The current situation is certainly worse than Heath’s in 1971-2; stagflation had already set in then, but the major shocks would come later. The British economy then had a growth rate much higher than it has been at any point since 2008, and a much stronger manufacturing base. A falling pound now might benefit some manufacturing, but will raise food and energy prices still further, and most manufacturers need to import components and raw materials in any case.
Moreover, without raised budgets in the public sector, even with the fuel-price cap, the result is devastating levels of austerity passively imposed by the government. Worse, the unproductive rise in fiscal debt will be used to justify further and unsustainable cuts. At the same time, we’ve reached a point where the IMF, no less, has criticised the budget for increasing inequality. The shift in the tone of this erstwhile guardian of the strictest neoliberal orthodoxy is a sign of the impasse in which global capitalism finds itself.
The IMF’s words don’t, however, mark a change in the wider behaviour of capital. The reaction of the markets to Truss’s attempt at stoking a boom is no vote for neoliberalism with a human face. Rather, after persistent stagnation since 2008, and the huge outlays governments have had to make to deal with the pandemic, investors clearly see little scope for any kind of boom that will provide an opportunity for them. Rather, faced with persistently low rates of profit, capital wants strict fiscal rules and lower government debt, on the assumption that will give capital more space in the global economy.
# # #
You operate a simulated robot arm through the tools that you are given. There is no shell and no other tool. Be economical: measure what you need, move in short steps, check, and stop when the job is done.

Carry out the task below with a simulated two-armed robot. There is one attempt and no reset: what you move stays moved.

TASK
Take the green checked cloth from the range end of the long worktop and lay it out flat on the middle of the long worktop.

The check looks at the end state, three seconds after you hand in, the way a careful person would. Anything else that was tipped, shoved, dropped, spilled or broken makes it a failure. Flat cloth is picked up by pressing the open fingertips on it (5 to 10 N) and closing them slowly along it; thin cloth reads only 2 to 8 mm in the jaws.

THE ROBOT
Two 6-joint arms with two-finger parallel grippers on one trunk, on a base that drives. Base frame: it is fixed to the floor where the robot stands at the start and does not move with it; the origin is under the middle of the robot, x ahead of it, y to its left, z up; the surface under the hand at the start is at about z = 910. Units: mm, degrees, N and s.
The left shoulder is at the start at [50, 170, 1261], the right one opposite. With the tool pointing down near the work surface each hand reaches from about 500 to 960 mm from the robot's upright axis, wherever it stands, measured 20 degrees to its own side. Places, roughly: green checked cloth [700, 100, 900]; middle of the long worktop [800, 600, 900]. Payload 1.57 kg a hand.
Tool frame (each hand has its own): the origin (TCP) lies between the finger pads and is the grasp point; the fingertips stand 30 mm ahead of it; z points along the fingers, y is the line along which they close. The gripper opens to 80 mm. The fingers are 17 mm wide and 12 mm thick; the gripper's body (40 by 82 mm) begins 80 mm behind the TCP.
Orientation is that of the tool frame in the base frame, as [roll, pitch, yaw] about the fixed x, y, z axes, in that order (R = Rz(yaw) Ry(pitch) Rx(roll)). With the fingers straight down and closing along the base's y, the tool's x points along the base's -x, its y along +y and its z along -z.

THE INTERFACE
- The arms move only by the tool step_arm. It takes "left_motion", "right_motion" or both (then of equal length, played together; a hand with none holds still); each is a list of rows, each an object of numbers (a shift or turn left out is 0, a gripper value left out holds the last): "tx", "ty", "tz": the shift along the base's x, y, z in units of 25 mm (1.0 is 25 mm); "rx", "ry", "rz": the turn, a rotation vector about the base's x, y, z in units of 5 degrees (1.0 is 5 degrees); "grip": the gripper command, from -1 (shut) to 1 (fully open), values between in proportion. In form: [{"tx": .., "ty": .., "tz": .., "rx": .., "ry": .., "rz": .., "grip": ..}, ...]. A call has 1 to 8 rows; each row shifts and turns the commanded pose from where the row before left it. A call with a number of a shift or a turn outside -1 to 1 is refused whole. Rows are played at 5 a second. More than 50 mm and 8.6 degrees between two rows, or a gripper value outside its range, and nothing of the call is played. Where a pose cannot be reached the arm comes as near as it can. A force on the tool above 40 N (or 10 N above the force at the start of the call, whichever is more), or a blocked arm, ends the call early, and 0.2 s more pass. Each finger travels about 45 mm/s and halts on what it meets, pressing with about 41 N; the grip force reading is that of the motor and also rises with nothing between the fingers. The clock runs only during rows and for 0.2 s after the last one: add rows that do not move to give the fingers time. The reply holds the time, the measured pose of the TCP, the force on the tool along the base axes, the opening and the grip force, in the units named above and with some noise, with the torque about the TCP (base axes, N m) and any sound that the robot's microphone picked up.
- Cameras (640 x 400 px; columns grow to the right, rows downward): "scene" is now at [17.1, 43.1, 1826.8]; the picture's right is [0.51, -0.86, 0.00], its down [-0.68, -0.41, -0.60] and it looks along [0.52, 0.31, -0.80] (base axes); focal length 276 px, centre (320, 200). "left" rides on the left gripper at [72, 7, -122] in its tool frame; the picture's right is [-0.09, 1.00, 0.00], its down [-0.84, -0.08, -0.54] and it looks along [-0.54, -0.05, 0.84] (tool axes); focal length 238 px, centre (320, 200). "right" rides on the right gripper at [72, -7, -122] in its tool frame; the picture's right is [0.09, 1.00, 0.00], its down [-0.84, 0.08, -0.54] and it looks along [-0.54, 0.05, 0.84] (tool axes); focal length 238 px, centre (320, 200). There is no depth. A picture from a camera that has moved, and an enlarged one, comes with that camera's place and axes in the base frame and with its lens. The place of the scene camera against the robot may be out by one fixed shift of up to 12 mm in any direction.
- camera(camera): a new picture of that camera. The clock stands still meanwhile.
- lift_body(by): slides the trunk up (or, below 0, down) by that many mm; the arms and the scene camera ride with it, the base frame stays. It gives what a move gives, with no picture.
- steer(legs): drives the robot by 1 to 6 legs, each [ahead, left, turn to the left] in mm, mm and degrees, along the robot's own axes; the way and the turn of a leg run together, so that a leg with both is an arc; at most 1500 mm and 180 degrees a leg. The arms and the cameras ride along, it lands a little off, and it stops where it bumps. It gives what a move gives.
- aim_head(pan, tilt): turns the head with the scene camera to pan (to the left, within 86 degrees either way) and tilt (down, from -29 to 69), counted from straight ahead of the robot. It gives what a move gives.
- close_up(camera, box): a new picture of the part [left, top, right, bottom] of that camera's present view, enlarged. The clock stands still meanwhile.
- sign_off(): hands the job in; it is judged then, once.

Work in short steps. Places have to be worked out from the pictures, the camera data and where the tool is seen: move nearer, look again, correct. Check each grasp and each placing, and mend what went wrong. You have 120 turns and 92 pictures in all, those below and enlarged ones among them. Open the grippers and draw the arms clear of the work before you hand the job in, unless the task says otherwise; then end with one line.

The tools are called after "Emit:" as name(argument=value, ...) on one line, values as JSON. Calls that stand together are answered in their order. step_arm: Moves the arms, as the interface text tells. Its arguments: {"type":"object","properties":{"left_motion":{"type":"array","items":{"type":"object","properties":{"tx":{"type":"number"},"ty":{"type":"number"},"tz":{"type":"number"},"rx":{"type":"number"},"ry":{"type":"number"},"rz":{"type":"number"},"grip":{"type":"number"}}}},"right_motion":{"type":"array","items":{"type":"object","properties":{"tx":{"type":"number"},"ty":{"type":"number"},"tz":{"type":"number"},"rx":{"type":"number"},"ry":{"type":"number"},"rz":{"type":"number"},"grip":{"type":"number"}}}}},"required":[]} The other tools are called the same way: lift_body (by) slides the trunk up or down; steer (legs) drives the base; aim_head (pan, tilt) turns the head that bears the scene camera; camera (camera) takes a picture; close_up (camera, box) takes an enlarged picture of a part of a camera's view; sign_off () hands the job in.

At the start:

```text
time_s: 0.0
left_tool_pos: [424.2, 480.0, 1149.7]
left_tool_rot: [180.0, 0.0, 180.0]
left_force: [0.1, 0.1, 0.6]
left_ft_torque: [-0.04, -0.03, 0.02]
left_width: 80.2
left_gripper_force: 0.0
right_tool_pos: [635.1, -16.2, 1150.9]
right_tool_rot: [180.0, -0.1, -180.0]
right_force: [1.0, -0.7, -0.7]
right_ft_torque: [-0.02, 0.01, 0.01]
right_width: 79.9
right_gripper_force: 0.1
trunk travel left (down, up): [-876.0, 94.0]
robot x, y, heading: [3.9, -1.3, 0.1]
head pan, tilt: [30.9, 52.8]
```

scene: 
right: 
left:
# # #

There is no optimism there that would support a strategy of raising government debt to ‘go for growth’. Thatcherite neoliberalism has plainly run its course and can offer no solutions that please powerful sections of capital, apart from those traders who were able to make substantial profits by shorting the currency.
The crisis may well have ended Tory hopes of winning the next election, but the discipline of the markets will be brought to bear on any modest Keynesian attempt to use deficit financing to invest in the economy. The insistence that Labour is now the party of fiscal rectitude is meant to signal a pre-emptive submission to capital’s demands. A future of active state investment where it’s needed, such as in building green energy infrastructure, is not going to come from Starmer’s half-hearted, neoliberal plans for a new state energy company.
A genuine change in direction is needed, but it is one that must confront the power of capital. There is only one force with the potential to do that, the organised working class. Capital can be forced to recognise social realities. The pandemic showed this, as markets actually welcomed massive government spending with little complaint. The more powerfully mobilised working people are, and the more willing to demonstrate this through strikes and protests, the more radical change will become possible. Heath lost his contest with the trade unions, and we must make sure that Truss loses her class war as well.